The testosterone poisoning victim
Mean astronaut helmet - only if mandated by law. Carbon-fiber-knuckled gloves - only if they look cool. Full leather racing costume? Nope - a textile jacket more often, leather jacket sometimes, and regular jeans. Racing boots? Nope - running shoes at best, sometimes just sneakers. This is known in the SF Bay Area as the "San Jose racing" attire. These are basically the VTEC modders on two wheels. Often, in true modder spirit, they make all sorts of changes to an otherwise perfectly fine vehicle. Overwhelmingly, they are 20-something year old males, which explains the testosterone-related stereotype, and in their natural habitat sometimes they are observed carrying an attractive young female on the back seat of their bike, who is blissfully unaware of all the horrible risks and permanent consequences involved with such activities.
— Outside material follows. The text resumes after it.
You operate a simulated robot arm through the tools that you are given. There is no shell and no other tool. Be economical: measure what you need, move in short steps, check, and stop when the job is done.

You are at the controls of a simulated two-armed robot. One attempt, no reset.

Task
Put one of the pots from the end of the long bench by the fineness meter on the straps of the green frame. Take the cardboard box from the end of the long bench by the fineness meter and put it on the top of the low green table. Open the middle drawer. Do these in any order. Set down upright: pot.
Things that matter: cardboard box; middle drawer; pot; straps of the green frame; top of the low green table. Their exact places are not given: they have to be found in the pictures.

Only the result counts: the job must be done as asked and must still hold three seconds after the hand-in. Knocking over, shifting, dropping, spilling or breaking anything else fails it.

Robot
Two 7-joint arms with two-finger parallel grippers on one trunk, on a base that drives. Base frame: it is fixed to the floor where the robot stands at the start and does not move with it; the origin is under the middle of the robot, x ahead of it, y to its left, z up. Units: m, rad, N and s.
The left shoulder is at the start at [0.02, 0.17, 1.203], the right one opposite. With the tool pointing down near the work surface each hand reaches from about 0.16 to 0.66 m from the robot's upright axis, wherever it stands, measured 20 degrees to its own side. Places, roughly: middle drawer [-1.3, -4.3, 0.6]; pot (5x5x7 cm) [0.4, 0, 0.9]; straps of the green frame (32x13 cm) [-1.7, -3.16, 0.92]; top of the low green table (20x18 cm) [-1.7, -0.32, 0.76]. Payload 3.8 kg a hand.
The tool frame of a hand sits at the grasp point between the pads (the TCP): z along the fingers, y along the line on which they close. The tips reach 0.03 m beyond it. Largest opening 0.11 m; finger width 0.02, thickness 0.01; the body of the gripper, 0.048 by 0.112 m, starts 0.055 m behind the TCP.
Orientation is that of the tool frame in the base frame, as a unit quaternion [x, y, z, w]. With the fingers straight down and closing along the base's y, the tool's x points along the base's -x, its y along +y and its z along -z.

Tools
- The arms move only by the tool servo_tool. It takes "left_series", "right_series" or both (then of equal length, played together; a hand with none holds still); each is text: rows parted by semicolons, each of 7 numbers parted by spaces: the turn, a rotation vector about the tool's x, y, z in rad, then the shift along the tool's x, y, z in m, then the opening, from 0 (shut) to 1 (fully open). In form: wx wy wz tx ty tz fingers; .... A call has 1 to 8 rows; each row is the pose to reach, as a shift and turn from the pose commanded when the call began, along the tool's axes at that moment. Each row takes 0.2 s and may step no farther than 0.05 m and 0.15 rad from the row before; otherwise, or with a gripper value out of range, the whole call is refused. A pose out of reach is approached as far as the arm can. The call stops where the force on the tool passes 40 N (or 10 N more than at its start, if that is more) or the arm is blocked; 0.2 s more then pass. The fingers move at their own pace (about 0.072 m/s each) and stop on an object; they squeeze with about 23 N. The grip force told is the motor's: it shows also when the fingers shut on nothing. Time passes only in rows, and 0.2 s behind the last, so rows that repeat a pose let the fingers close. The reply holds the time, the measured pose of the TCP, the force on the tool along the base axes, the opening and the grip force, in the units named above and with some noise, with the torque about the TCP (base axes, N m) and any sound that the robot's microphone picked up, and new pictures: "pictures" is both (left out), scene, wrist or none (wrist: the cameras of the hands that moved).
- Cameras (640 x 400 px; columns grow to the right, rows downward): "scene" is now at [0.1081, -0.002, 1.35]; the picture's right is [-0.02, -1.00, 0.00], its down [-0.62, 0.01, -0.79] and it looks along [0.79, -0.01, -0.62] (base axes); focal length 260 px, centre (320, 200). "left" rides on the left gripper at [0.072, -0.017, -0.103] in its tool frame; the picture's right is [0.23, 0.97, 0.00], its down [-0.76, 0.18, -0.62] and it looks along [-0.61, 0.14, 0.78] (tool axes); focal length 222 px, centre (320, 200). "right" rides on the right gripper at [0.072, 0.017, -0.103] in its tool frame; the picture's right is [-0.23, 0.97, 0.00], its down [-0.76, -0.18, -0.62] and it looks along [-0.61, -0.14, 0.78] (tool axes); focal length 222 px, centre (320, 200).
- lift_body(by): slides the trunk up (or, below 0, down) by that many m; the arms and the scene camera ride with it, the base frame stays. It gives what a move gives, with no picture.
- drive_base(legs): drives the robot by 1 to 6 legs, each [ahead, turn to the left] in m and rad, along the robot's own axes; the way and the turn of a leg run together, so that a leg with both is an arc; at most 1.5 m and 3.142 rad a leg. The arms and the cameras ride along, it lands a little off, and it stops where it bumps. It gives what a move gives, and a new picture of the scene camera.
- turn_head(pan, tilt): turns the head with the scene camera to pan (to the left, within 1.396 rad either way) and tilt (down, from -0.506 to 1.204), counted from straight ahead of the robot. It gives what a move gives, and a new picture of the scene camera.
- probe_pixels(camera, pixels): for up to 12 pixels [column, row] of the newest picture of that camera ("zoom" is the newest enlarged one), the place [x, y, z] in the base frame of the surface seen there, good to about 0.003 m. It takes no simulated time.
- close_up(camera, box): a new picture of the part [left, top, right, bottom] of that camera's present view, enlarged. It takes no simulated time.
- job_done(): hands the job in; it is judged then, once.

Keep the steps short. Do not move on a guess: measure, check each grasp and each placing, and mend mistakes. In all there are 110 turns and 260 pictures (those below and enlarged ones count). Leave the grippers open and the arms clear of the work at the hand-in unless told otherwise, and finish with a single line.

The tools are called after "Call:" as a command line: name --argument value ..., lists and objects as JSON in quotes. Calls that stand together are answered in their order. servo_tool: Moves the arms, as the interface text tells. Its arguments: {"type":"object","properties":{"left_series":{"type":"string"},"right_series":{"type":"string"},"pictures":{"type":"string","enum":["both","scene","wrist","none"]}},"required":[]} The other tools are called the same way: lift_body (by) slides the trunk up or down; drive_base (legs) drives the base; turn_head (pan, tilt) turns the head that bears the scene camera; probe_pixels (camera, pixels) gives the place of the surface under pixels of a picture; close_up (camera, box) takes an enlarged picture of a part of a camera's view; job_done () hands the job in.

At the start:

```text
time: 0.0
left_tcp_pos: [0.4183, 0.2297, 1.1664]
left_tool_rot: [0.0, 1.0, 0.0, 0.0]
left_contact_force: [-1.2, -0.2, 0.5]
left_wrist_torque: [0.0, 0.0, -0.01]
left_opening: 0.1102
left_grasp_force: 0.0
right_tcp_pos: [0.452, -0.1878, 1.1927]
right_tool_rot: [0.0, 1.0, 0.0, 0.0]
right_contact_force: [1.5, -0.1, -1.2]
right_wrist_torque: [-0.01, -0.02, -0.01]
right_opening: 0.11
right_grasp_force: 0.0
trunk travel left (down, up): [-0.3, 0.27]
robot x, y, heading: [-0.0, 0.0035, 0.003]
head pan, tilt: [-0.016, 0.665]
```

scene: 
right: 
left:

It is believed some of their brain functions such as judgement are severely impaired by their youthful over-abundance of male hormones. They make excellent organ donors, provided they are persuaded to carry the card. Avoid them like the plague - they die quickly and in large numbers, but often get nearby innocents in trouble while doing so.
Well, so, there you have it. Drive safe and pay attention to the traffic - now you know how to do it.